STATED EXERCISE.
Copy out every record below, word for word.

SUPPLIED MATERIAL.
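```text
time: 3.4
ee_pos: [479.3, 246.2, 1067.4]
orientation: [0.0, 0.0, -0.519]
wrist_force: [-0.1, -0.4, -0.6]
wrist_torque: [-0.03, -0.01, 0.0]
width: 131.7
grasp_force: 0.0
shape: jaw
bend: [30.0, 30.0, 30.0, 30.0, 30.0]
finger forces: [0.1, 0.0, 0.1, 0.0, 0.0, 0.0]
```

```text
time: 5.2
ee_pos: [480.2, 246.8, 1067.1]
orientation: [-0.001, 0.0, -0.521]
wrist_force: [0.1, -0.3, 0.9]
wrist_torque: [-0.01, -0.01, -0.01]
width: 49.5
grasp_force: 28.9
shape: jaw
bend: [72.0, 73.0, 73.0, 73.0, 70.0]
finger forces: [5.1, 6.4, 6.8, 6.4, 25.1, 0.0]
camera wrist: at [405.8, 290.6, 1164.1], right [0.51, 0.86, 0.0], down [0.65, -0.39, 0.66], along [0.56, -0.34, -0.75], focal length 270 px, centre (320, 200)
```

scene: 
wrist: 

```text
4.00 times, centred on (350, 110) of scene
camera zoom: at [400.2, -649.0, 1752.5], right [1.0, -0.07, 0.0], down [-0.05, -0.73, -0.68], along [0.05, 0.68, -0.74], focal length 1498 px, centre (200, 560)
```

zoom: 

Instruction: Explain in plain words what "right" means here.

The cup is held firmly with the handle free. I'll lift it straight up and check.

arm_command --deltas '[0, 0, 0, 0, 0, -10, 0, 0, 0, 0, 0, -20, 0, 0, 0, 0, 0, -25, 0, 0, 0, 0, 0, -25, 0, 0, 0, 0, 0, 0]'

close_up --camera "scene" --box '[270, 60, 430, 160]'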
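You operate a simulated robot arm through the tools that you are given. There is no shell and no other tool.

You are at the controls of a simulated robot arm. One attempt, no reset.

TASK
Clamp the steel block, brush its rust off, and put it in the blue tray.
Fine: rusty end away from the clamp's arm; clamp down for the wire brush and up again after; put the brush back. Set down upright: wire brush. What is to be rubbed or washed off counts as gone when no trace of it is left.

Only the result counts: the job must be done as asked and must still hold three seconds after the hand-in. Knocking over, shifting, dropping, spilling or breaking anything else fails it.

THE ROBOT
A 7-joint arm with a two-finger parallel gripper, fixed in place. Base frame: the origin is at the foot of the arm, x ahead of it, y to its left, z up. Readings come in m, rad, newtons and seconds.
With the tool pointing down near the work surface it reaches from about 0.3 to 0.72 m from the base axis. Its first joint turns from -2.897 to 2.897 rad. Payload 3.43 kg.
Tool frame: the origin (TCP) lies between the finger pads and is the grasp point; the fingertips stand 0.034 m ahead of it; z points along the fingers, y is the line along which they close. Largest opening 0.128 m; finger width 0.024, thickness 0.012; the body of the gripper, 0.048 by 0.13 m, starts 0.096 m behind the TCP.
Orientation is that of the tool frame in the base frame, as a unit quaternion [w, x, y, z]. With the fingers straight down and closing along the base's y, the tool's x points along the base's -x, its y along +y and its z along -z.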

WRITTEN ANSWER.
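```text
time: 3.4
ee_pos: [479.3, 246.2, 1067.4]
orientation: [0.0, 0.0, -0.519]
wrist_force: [-0.1, -0.4, -0.6]
wrist_torque: [-0.03, -0.01, 0.0]
width: 131.7
grasp_force: 0.0
shape: jaw
bend: [30.0, 30.0, 30.0, 30.0, 30.0]
finger forces: [0.1, 0.0, 0.1, 0.0, 0.0, 0.0]
```

```text
time: 5.2
ee_pos: [480.2, 246.8, 1067.1]
orientation: [-0.001, 0.0, -0.521]
wrist_force: [0.1, -0.3, 0.9]
wrist_torque: [-0.01, -0.01, -0.01]
width: 49.5
grasp_force: 28.9
shape: jaw
bend: [72.0, 73.0, 73.0, 73.0, 70.0]
finger forces: [5.1, 6.4, 6.8, 6.4, 25.1, 0.0]
camera wrist: at [405.8, 290.6, 1164.1], right [0.51, 0.86, 0.0], down [0.65, -0.39, 0.66], along [0.56, -0.34, -0.75], focal length 270 px, centre (320, 200)
```

scene: 
wrist: 

```text
4.00 times, centred on (350, 110) of scene
camera zoom: at [400.2, -649.0, 1752.5], right [1.0, -0.07, 0.0], down [-0.05, -0.73, -0.68], along [0.05, 0.68, -0.74], focal length 1498 px, centre (200, 560)
```

zoom: 

Instruction: Explain in plain words what "right" means here.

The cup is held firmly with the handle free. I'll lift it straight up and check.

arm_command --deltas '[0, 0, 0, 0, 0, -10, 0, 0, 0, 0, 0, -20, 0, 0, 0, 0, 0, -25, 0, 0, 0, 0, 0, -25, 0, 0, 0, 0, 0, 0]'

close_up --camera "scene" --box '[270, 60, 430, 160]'
You operate a simulated robot arm through the tools that you are given. There is no shell and no other tool.

You are at the controls of a simulated robot arm. One attempt, no reset.

TASK
Clamp the steel block, brush its rust off, and put it in the blue tray.
Fine: rusty end away from the clamp's arm; clamp down for the wire brush and up again after; put the brush back. Set down upright: wire brush. What is to be rubbed or washed off counts as gone when no trace of it is left.

Only the result counts: the job must be done as asked and must still hold three seconds after the hand-in. Knocking over, shifting, dropping, spilling or breaking anything else fails it.

THE ROBOT
A 7-joint arm with a two-finger parallel gripper, fixed in place. Base frame: the origin is at the foot of the arm, x ahead of it, y to its left, z up. Readings come in m, rad, newtons and seconds.
With the tool pointing down near the work surface it reaches from about 0.3 to 0.72 m from the base axis. Its first joint turns from -2.897 to 2.897 rad. Payload 3.43 kg.
Tool frame: the origin (TCP) lies between the finger pads and is the grasp point; the fingertips stand 0.034 m ahead of it; z points along the fingers, y is the line along which they close. Largest opening 0.128 m; finger width 0.024, thickness 0.012; the body of the gripper, 0.048 by 0.13 m, starts 0.096 m behind the TCP.
Orientation is that of the tool frame in the base frame, as a unit quaternion [w, x, y, z]. With the fingers straight down and closing along the base's y, the tool's x points along the base's -x, its y along +y and its z along -z.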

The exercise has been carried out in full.